Contralaterally Controlled Functional Electrical Stimulation (CCFES) is one of the research areas being investigated at the Cleveland FES Center. Their research demonstrates that it is possible to improve the functional recovery post stroke significantly by taking conventional NMES therapy and adding a cognitive element to it. But turning a lab device into a real device is another problem altogether. The FES Center had the “what do we want it to do” figured out and PDI’s role was to make more than one and make it more usable for non-engineers.
“We've been working with PDI Works since 2012, and have been pleasantly surprised by their superior knowledge of hardware (and software) prototype design and development - especially as it relates to electrical stimulation products. They were able to discuss our projects very detailed design parameters at the very first meeting. Thu-Ha and her team were able to execute on the prototype design and development effort so that we had 5 working devices in-hand within 4 months of our first meeting. The per-piece costs were very reasonable, given our experience in the field. We've been working with them on a regular basis since 2012, and we'll continue to use them for our electrical stimulator needs as they are the perfect partner for our group.”

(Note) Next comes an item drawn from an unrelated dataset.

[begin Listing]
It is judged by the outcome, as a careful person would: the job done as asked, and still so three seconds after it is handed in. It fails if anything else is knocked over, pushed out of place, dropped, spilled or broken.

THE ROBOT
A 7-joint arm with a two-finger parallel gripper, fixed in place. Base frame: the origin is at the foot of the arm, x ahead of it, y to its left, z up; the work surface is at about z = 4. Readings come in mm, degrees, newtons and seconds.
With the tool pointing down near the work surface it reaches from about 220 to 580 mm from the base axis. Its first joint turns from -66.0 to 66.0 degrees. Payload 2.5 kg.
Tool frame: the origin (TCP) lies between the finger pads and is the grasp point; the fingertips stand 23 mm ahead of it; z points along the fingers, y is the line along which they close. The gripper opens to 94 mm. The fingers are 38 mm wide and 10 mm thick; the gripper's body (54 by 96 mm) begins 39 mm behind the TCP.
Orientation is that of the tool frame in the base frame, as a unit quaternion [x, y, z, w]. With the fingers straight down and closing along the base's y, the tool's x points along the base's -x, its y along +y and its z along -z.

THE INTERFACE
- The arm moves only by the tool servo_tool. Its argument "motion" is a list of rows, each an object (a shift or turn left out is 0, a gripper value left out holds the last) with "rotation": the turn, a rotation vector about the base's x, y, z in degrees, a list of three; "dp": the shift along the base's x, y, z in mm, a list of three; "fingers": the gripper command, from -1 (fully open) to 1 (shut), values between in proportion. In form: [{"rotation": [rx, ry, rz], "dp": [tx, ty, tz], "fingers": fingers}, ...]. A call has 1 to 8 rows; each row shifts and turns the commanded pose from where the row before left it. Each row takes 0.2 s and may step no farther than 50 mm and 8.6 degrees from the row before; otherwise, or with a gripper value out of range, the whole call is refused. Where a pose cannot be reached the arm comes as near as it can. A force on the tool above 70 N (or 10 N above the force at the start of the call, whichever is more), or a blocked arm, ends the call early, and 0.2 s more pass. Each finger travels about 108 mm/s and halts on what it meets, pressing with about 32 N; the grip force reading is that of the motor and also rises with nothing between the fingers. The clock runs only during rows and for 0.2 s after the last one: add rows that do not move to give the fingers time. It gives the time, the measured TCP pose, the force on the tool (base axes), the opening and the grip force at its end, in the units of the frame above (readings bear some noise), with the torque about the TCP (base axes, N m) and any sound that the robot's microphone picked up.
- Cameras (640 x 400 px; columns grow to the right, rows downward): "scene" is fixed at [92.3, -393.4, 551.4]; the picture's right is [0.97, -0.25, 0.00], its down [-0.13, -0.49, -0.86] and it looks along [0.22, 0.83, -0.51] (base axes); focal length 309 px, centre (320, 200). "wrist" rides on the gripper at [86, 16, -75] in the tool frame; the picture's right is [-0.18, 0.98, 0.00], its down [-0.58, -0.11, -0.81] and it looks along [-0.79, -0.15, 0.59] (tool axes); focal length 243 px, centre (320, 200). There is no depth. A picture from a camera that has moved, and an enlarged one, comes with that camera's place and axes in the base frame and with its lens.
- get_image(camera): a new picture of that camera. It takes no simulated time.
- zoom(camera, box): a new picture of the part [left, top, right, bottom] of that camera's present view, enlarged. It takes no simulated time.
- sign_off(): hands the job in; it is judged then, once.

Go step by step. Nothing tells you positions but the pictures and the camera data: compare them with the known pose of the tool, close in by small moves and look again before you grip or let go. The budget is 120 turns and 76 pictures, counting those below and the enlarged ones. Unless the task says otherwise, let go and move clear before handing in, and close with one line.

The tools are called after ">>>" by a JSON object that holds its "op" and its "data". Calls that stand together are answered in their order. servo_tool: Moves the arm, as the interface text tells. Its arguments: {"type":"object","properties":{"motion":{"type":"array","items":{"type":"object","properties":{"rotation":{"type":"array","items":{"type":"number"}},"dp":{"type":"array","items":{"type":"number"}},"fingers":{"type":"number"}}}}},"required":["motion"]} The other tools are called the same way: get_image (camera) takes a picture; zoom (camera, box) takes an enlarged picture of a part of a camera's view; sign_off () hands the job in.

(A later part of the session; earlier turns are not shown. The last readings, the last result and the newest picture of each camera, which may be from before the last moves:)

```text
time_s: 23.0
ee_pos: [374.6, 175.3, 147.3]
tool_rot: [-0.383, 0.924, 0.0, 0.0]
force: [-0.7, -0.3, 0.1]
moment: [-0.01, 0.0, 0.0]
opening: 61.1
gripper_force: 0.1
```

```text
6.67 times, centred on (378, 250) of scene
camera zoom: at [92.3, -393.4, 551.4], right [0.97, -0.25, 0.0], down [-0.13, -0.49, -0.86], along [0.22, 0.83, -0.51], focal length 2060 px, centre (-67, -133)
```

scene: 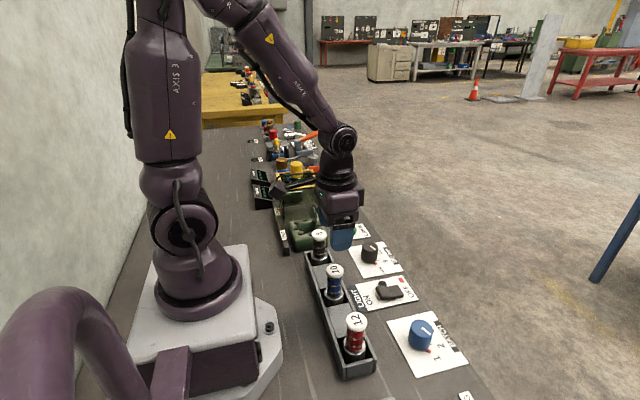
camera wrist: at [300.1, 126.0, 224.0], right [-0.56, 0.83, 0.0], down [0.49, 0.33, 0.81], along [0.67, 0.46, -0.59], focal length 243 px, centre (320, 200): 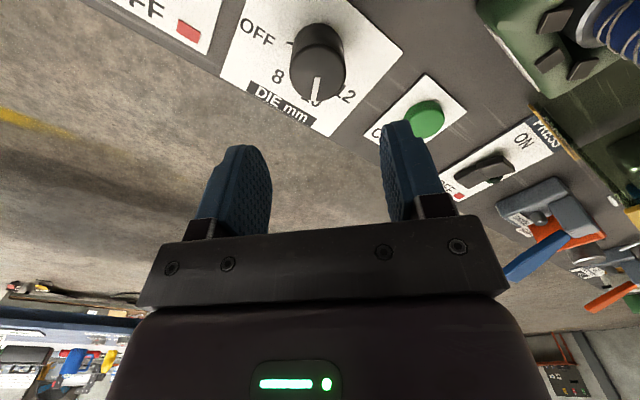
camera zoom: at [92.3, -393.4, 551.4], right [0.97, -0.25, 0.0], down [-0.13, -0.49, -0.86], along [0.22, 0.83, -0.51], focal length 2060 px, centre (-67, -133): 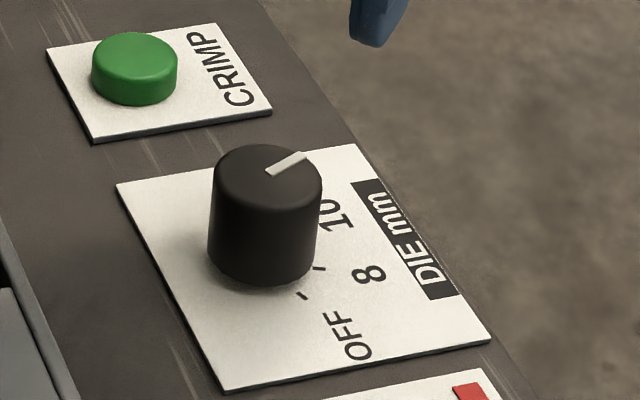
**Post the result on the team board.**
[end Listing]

Technical Development Lab Director, Cleveland FES Center
Programming the original stimulator required connecting it to a computer running sophisticated (and expensive) software that was not easy to use. Programming also required custom hardware to interface the computer and stimulator. Therefore, it was difficult to learn how to program/setup the device especially for non-engineers who had no familiarity with the software. Furthermore, every location where you wanted to program/setup the device for a patient had to have a computer with this software and associated hardware, making it difficult to deploy the device in a clinical setting or in more than one or few research settings.
Commercializing scientific research or a breakthrough idea is an age old problem in every country. There are four basic steps to achieving this transformation.
- The idea
- The research
- The engineering
- The product
The FES Center had the idea and some of the research done. The next step in this process was to develop a stand-alone unit that was more user friendly for further research. The steps of development aren’t always sequential. In this case, we needed to do some engineering in order for more accurate and complete research to be conducted. When that research is complete, there will need to be more engineering work performed incorporating the results of the latest research before a product can be finalized.
Since the “idea” was still being researched and proven, careful consideration had to be made regarding how much engineering could be done. Changing too many variables at one time can be detrimental to a research project because of unknowns. As a result, we decided as a team with the FES Center to use their current designs for electrical stimulation and just design in the user interface and communications with their existing stimulator.
The FES Center had previously developed a generic stimulation board that worked for many of their research projects. Unfortunately, the availability of parts and manufacturing was expensive and limited. We were able to help them find new manufacturing sources that were also more economical to allow them to continue using their existing stimulator. We were able to provide them with a housing design and touch screen user interface that made the product more portable and usable for non-engineers. The design of the housing was done so that it could be manufactured with or without capital tooling costs because the project had limited funds.
The new device is a stand-alone unit that does not need to be connected to anything in order to program it. The touchscreen walks a therapist through the setup procedure, making the device more accessible to non-engineers. These new devices can be used in a clinic and are suitable for multi-site clinical trials. The device is now being used in clinical trials of CCFES and will be used in a multi-site clinical trial of CCFES that will start soon. Stroke patients in occupational therapy at the facility may also be eligible for treatment with the CCFES device. The anticipated long-term outcome of this project is the attraction of a company to license the CCFES technology and take it to market so that it is available for stroke rehabilitation globally.